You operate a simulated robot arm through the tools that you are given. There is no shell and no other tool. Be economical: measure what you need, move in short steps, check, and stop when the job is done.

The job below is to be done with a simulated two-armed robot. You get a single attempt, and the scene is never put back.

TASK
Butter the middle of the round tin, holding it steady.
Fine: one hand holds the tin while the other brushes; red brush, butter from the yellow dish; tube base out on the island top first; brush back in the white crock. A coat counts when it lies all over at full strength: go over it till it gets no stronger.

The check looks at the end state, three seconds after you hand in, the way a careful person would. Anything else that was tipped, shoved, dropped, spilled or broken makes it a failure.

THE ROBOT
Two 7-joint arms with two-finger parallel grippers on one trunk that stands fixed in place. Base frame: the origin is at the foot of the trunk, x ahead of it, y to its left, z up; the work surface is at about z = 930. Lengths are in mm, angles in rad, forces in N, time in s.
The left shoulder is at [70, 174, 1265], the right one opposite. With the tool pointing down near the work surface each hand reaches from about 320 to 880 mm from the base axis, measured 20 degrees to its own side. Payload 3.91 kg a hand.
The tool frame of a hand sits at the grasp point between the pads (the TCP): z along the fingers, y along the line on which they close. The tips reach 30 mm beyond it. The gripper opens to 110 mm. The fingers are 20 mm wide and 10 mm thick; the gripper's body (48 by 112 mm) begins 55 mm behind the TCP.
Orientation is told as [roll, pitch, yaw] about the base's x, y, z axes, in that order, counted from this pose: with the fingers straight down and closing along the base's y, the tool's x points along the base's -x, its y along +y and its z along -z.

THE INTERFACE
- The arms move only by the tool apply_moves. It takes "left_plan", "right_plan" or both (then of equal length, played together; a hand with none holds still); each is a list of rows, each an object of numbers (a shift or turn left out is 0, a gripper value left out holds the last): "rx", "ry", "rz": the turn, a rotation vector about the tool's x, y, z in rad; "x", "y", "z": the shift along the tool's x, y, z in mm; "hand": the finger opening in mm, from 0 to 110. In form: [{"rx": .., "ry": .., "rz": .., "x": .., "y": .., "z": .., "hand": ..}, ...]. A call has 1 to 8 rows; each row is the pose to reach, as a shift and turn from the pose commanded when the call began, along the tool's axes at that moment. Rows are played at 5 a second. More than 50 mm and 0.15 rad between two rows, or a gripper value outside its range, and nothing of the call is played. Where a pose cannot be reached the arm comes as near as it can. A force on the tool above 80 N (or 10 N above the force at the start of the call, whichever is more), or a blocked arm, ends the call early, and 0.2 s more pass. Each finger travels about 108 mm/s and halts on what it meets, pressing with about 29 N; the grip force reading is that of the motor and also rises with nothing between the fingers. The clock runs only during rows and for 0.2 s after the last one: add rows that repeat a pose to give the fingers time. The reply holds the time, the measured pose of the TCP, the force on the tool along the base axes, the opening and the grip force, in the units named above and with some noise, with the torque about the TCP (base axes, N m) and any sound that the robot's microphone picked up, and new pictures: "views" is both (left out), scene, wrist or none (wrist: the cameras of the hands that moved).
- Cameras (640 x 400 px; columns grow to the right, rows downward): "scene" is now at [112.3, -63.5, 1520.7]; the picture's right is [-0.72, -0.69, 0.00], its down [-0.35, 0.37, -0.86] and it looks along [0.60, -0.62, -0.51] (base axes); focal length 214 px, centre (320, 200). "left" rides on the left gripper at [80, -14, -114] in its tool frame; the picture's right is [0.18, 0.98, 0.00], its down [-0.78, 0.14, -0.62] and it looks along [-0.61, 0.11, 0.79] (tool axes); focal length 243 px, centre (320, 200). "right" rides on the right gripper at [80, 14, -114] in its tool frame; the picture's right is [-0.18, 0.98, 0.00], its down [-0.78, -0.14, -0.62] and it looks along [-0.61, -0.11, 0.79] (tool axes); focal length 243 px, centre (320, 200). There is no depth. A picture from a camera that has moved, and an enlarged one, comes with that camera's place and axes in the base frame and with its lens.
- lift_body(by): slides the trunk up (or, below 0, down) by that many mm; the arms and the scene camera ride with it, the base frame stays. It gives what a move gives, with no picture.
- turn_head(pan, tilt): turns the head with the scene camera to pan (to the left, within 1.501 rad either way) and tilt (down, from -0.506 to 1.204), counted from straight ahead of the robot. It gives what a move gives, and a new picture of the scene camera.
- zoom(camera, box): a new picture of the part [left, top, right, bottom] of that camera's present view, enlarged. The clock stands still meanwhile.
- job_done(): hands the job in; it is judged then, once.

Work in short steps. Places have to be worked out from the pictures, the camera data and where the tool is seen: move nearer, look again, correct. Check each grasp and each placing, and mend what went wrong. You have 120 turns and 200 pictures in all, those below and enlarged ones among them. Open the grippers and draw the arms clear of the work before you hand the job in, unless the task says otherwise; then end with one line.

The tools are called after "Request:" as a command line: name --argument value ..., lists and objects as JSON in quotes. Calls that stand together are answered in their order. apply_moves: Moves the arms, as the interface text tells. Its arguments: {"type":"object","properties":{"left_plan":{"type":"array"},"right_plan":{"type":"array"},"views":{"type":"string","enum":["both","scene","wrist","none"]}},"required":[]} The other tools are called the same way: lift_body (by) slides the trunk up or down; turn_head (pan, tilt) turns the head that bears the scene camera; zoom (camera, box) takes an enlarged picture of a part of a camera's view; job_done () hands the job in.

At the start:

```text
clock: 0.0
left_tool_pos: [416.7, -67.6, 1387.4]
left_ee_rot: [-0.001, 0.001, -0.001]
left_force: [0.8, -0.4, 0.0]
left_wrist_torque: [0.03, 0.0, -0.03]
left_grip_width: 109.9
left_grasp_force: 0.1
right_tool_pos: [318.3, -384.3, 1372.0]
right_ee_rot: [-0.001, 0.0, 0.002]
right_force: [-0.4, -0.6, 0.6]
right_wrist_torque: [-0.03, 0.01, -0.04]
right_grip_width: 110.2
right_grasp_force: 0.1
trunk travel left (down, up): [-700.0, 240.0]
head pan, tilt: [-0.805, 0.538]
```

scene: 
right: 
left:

Exercise requirements: Write out each line of the data above again, exactly as given.

The solution:
You operate a simulated robot arm through the tools that you are given. There is no shell and no other tool. Be economical: measure what you need, move in short steps, check, and stop when the job is done.

The job below is to be done with a simulated two-armed robot. You get a single attempt, and the scene is never put back.

TASK
Butter the middle of the round tin, holding it steady.
Fine: one hand holds the tin while the other brushes; red brush, butter from the yellow dish; tube base out on the island top first; brush back in the white crock. A coat counts when it lies all over at full strength: go over it till it gets no stronger.

The check looks at the end state, three seconds after you hand in, the way a careful person would. Anything else that was tipped, shoved, dropped, spilled or broken makes it a failure.

THE ROBOT
Two 7-joint arms with two-finger parallel grippers on one trunk that stands fixed in place. Base frame: the origin is at the foot of the trunk, x ahead of it, y to its left, z up; the work surface is at about z = 930. Lengths are in mm, angles in rad, forces in N, time in s.
The left shoulder is at [70, 174, 1265], the right one opposite. With the tool pointing down near the work surface each hand reaches from about 320 to 880 mm from the base axis, measured 20 degrees to its own side. Payload 3.91 kg a hand.
The tool frame of a hand sits at the grasp point between the pads (the TCP): z along the fingers, y along the line on which they close. The tips reach 30 mm beyond it. The gripper opens to 110 mm. The fingers are 20 mm wide and 10 mm thick; the gripper's body (48 by 112 mm) begins 55 mm behind the TCP.
Orientation is told as [roll, pitch, yaw] about the base's x, y, z axes, in that order, counted from this pose: with the fingers straight down and closing along the base's y, the tool's x points along the base's -x, its y along +y and its z along -z.

THE INTERFACE
- The arms move only by the tool apply_moves. It takes "left_plan", "right_plan" or both (then of equal length, played together; a hand with none holds still); each is a list of rows, each an object of numbers (a shift or turn left out is 0, a gripper value left out holds the last): "rx", "ry", "rz": the turn, a rotation vector about the tool's x, y, z in rad; "x", "y", "z": the shift along the tool's x, y, z in mm; "hand": the finger opening in mm, from 0 to 110. In form: [{"rx": .., "ry": .., "rz": .., "x": .., "y": .., "z": .., "hand": ..}, ...]. A call has 1 to 8 rows; each row is the pose to reach, as a shift and turn from the pose commanded when the call began, along the tool's axes at that moment. Rows are played at 5 a second. More than 50 mm and 0.15 rad between two rows, or a gripper value outside its range, and nothing of the call is played. Where a pose cannot be reached the arm comes as near as it can. A force on the tool above 80 N (or 10 N above the force at the start of the call, whichever is more), or a blocked arm, ends the call early, and 0.2 s more pass. Each finger travels about 108 mm/s and halts on what it meets, pressing with about 29 N; the grip force reading is that of the motor and also rises with nothing between the fingers. The clock runs only during rows and for 0.2 s after the last one: add rows that repeat a pose to give the fingers time. The reply holds the time, the measured pose of the TCP, the force on the tool along the base axes, the opening and the grip force, in the units named above and with some noise, with the torque about the TCP (base axes, N m) and any sound that the robot's microphone picked up, and new pictures: "views" is both (left out), scene, wrist or none (wrist: the cameras of the hands that moved).
- Cameras (640 x 400 px; columns grow to the right, rows downward): "scene" is now at [112.3, -63.5, 1520.7]; the picture's right is [-0.72, -0.69, 0.00], its down [-0.35, 0.37, -0.86] and it looks along [0.60, -0.62, -0.51] (base axes); focal length 214 px, centre (320, 200). "left" rides on the left gripper at [80, -14, -114] in its tool frame; the picture's right is [0.18, 0.98, 0.00], its down [-0.78, 0.14, -0.62] and it looks along [-0.61, 0.11, 0.79] (tool axes); focal length 243 px, centre (320, 200). "right" rides on the right gripper at [80, 14, -114] in its tool frame; the picture's right is [-0.18, 0.98, 0.00], its down [-0.78, -0.14, -0.62] and it looks along [-0.61, -0.11, 0.79] (tool axes); focal length 243 px, centre (320, 200). There is no depth. A picture from a camera that has moved, and an enlarged one, comes with that camera's place and axes in the base frame and with its lens.
- lift_body(by): slides the trunk up (or, below 0, down) by that many mm; the arms and the scene camera ride with it, the base frame stays. It gives what a move gives, with no picture.
- turn_head(pan, tilt): turns the head with the scene camera to pan (to the left, within 1.501 rad either way) and tilt (down, from -0.506 to 1.204), counted from straight ahead of the robot. It gives what a move gives, and a new picture of the scene camera.
- zoom(camera, box): a new picture of the part [left, top, right, bottom] of that camera's present view, enlarged. The clock stands still meanwhile.
- job_done(): hands the job in; it is judged then, once.

Work in short steps. Places have to be worked out from the pictures, the camera data and where the tool is seen: move nearer, look again, correct. Check each grasp and each placing, and mend what went wrong. You have 120 turns and 200 pictures in all, those below and enlarged ones among them. Open the grippers and draw the arms clear of the work before you hand the job in, unless the task says otherwise; then end with one line.

The tools are called after "Request:" as a command line: name --argument value ..., lists and objects as JSON in quotes. Calls that stand together are answered in their order. apply_moves: Moves the arms, as the interface text tells. Its arguments: {"type":"object","properties":{"left_plan":{"type":"array"},"right_plan":{"type":"array"},"views":{"type":"string","enum":["both","scene","wrist","none"]}},"required":[]} The other tools are called the same way: lift_body (by) slides the trunk up or down; turn_head (pan, tilt) turns the head that bears the scene camera; zoom (camera, box) takes an enlarged picture of a part of a camera's view; job_done () hands the job in.

At the start:

```text
clock: 0.0
left_tool_pos: [416.7, -67.6, 1387.4]
left_ee_rot: [-0.001, 0.001, -0.001]
left_force: [0.8, -0.4, 0.0]
left_wrist_torque: [0.03, 0.0, -0.03]
left_grip_width: 109.9
left_grasp_force: 0.1
right_tool_pos: [318.3, -384.3, 1372.0]
right_ee_rot: [-0.001, 0.0, 0.002]
right_force: [-0.4, -0.6, 0.6]
right_wrist_torque: [-0.03, 0.01, -0.04]
right_grip_width: 110.2
right_grasp_force: 0.1
trunk travel left (down, up): [-700.0, 240.0]
head pan, tilt: [-0.805, 0.538]
```

scene: 
right: 
left:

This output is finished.